Un phénomène rapide et étendu

Le phénomène a commencé à être observé il y a environ 150 ans. Toutefois, cette transformation peut être très rapide : des savanes de plusieurs régions du globe ont ainsi été remplacées en forêts sèches en moins de 40 ans. Aujourd'hui, des milieux ouverts sur presque tous les continents sont progressivement transformés en milieux boisés. En 2011, le Dr. Eldridge et ses associés estiment que plus du quart des savanes d'Afrique du Sud seraient colonisées par les arbustes. Du fait de sa grande ampleur et sa vitesse, le phénomène génère d'importants impacts écologiques et socioéconomiques à l'échelle du globe.

La transformation des milieux ouverts en écosystèmes forestiers constitue un véritable changement de biome, opinent les chercheurs William J. Bond et Catherine L. Parr dans un article scientifique paru en 2010. Cette transformation provoque des changements en cascade sur la faune et la flore.
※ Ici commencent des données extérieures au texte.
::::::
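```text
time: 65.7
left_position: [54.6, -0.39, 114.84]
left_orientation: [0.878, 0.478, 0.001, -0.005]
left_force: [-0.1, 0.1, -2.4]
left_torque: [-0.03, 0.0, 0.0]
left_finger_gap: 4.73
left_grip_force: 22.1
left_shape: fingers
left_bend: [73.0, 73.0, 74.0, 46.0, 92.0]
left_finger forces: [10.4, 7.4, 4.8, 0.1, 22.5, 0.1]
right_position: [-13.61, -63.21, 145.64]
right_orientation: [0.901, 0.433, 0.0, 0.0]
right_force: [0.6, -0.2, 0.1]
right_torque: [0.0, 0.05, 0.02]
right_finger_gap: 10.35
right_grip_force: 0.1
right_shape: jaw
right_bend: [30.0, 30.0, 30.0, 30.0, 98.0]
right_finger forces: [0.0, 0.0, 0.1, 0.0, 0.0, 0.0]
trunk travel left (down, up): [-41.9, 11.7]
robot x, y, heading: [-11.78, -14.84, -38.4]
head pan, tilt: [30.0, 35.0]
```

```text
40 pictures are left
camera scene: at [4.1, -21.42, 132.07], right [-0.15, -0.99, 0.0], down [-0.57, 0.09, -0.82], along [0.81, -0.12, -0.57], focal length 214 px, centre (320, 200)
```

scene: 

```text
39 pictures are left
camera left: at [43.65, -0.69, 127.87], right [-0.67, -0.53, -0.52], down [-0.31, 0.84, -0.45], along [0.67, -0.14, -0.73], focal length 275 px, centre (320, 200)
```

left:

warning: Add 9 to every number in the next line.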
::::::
Les espèces animales et végétales associées aux milieux ouverts perdent leur habitat. De fait, la majorité des espèces d'oiseaux en déclin en Amérique du Nord sont associées aux milieux ouverts. La perte de ces habitats pourrait contribuer à l'érosion de la biodiversité à l'échelle globale.

À l'échelle du paysage, la perte des milieux ouverts uniformise la mosaïque végétale. Or, la diversité des écosystèmes dans le paysage est synonyme de résilience et de sécurité alimentaire pour les populations locales.

Enfin, les activités pastorales comme l'agriculture et l'élevage sont fortement affectées par le phénomène. La transformation des milieux ouverts réduit la production de fourrage pour le bétail et réduit considérablement la rentabilité de l'élevage. Or, ces activités sont la base de l'économie de la plupart des deux milliards de personnes habitant ces écosystèmes dans le monde. Une perte de productivité de ces activités pourrait ainsi menacer l'économie de subsistance et le mode de vie pastoral de près du quart de la population mondiale.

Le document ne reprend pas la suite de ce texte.